The insurgents' justice system, though, also controls the growth and sale of opium poppies, by which they help finance the shadow governments, according to Cordesman.

"When you're fighting this kind of threat, you can't focus simply on the people who are leading it, particularly because they are so often leaders that can be relatively quickly and easily replaced," Cordesman says. "In the last four years, they've gone from informal shadow governments in a handful of provinces to the point where they now have shadow governments in every single province except one."

Cordesman says a shift in the focus of intelligence is long overdue, because until now, the attention of U.S. and NATO forces has been limited to the insurgent fighters, and not on how the insurgents were controlling local populations; or the impact of corruption under President Hamid Karzai; or how the Afghan population perceived the competence of U.S. and NATO forces, as well as Afghan forces.

"What General Flynn is basically recommending is a far more balanced, far more developed approach, which looks at the Afghan population, and looks at its security and perceptions as being as critical as the day-to-day military actions of the threat," Cordesman says, "but also focuses on how competent the Afghan government -- how competent the Afghan forces are."

In his critique of military-only intelligence, Flynn said U.S. intelligence officials in Afghanistan were "ignorant of local economics and landowners, hazy about who the powerbrokers are and how they might be influenced...and disengaged from people in the best position to find answers."

"Eight years into the war in Afghanistan, the U.S. intelligence community is only marginally relevant to the overall strategy," Flynn added.
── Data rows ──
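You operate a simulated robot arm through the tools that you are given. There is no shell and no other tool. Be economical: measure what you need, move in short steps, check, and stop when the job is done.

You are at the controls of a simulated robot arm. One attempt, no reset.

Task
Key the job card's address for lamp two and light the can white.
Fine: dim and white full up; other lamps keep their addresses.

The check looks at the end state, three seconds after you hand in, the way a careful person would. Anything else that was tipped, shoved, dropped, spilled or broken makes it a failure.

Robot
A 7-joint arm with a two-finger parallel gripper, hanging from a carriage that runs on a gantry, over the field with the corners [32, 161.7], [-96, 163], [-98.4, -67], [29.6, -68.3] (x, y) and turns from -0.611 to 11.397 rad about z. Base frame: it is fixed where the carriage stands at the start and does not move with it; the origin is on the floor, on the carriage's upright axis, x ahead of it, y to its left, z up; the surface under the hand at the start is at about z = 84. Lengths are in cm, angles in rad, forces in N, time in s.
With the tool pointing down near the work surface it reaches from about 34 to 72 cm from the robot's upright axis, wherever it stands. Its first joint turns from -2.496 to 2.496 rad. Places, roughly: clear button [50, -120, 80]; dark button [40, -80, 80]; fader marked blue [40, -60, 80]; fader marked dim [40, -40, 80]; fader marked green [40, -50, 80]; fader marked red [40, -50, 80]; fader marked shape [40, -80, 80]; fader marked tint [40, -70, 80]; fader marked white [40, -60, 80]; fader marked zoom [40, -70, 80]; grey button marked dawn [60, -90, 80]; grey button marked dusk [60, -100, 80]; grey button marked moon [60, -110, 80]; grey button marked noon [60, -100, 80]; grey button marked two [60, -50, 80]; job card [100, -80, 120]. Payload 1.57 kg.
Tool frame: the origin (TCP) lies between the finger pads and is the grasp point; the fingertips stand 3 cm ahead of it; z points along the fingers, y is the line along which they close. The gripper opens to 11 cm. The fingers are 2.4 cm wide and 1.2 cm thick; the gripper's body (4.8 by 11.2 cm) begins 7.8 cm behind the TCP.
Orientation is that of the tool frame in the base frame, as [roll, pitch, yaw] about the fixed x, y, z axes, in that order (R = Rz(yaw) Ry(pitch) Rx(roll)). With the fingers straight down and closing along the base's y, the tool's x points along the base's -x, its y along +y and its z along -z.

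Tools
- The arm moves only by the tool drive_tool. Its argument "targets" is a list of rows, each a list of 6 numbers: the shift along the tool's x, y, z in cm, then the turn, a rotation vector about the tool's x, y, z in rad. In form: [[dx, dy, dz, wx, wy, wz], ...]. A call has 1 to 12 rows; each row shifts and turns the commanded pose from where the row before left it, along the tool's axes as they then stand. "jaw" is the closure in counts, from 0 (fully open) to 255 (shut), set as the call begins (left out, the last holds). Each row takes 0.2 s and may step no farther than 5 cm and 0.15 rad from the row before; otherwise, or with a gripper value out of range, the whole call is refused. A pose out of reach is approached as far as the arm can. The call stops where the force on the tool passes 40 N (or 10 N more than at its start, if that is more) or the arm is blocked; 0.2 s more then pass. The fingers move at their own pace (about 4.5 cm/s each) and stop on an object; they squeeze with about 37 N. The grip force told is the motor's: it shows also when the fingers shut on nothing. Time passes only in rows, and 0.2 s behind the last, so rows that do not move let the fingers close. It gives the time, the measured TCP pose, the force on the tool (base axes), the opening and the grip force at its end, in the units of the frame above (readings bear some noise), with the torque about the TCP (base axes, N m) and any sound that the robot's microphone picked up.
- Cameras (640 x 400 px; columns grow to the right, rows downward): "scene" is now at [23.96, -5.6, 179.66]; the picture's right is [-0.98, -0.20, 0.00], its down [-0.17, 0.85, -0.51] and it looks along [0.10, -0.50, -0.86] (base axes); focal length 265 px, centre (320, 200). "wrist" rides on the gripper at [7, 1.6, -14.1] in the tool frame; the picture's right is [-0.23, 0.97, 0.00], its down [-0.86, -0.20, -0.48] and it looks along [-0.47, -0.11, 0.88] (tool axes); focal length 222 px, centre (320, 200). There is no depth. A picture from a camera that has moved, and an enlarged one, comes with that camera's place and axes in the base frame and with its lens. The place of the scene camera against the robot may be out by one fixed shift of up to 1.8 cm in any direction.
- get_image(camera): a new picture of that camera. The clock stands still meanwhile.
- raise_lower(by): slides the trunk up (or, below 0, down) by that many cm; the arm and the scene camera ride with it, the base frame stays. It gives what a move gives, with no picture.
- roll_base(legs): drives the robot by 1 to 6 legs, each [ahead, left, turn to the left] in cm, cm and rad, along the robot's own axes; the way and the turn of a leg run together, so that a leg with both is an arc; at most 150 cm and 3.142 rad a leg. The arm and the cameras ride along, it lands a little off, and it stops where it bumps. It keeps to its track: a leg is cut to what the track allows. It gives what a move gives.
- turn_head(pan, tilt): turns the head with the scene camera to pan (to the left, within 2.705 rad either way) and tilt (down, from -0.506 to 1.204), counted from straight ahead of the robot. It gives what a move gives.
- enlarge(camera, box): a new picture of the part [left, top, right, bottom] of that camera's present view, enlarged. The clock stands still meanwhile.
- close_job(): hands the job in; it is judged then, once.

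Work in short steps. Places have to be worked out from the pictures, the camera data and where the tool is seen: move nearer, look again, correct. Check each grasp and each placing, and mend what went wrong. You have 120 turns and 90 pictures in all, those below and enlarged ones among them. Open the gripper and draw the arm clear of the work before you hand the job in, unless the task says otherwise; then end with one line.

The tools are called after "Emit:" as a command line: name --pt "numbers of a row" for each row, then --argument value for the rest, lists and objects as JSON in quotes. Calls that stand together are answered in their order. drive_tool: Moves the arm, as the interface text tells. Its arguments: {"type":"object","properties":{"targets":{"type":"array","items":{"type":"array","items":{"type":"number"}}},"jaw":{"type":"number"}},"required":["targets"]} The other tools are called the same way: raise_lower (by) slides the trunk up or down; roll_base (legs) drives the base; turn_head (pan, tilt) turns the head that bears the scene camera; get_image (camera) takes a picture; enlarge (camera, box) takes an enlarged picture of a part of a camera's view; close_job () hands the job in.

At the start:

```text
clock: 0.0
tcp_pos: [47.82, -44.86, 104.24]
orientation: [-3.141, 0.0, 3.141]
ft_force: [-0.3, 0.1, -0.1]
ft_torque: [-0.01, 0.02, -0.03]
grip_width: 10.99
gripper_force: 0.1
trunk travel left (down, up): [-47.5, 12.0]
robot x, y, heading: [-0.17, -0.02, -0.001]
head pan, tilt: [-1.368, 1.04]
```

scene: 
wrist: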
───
Matthew Hoh knows first-hand the significance of Flynn's critique. Hoh served in the U.S. Marine Corps in Iraq, and later was a U.S. State Department official in Afghanistan specializing in reconstruction efforts. He quit three months ago over his disagreement with President Barack Obama's decision to pursue the war in Afghanistan.

In an interview with RFE/RL, Hoh recalls one case in which NATO forces were planning a raid on a marketplace in eastern Afghanistan, based on inaccurate intelligence. He says he managed to stop the raid before U.S. forces could mount it.

"It was in an area that we could operate freely in, and that the Afghan government could operate freely in, and [where] you're seeing the benefits of a government presence," Hoh says. "Something like [an attack on a marketplace] would destroy years of hard work by Americans and Afghans because it would have been a raid that would have been destructive and it would have accomplished nothing except destroy years of hard work building relationships with the local people."

So how can intelligence reports be so totally wrong? Hoh explains that intelligence analysts -- and, by extension, policy makers -- tend to be isolated from the realities on the ground. They're given information by field officers who themselves don't get out very often, and who tend to deal only with Afghans who are already friendly to U.S. forces.

What's important, Hoh says, is to gather intelligence, directly or indirectly, from all kinds of Afghans, including those who are hostile to the United States, because they're the ones most likely to be familiar with the insurgents.

Hoh says this problem is only made worse by a bureaucracy at the U.S. Defense Department that he says hasn't been rewarding officers who signed up to be members of a group of experts for the Afghan war. He says that hasn't been part of the Pentagon's recommended career path, and so too few officers volunteer for it.

"If you commit five years to [the dedicated Afghan corps], you're bucking the whole career-progression path. And so you're not going to get all those checks in the box that you need in order to be promoted," Hoh says. "So it's a risk some guys don't want to take, particularly guys who have wives and kids who need to do well for their families."

He adds: "[Because of this resistance,] we rotate too quickly in and out [of Afghanistan], we don't develop the understanding that we need to [have], we don't have the expertise that we should [have]. It's a worthwhile program, but unfortunately I think that the [Pentagon] bureaucracy is not fighting the war, the bureaucracy is fighting to keep itself alive."

Hoh is skeptical that even if the Pentagon eventually corrects its approach to officers' career paths, even if it finally understands the best way to gather intelligence in an insurgency, such corrective measures may be too late. Already, he says, three decades of war have turned many Afghans against the foreign forces in their country.

Other experts give a somewhat more optimistic assessment. But most agree that Flynn has his work cut out for him.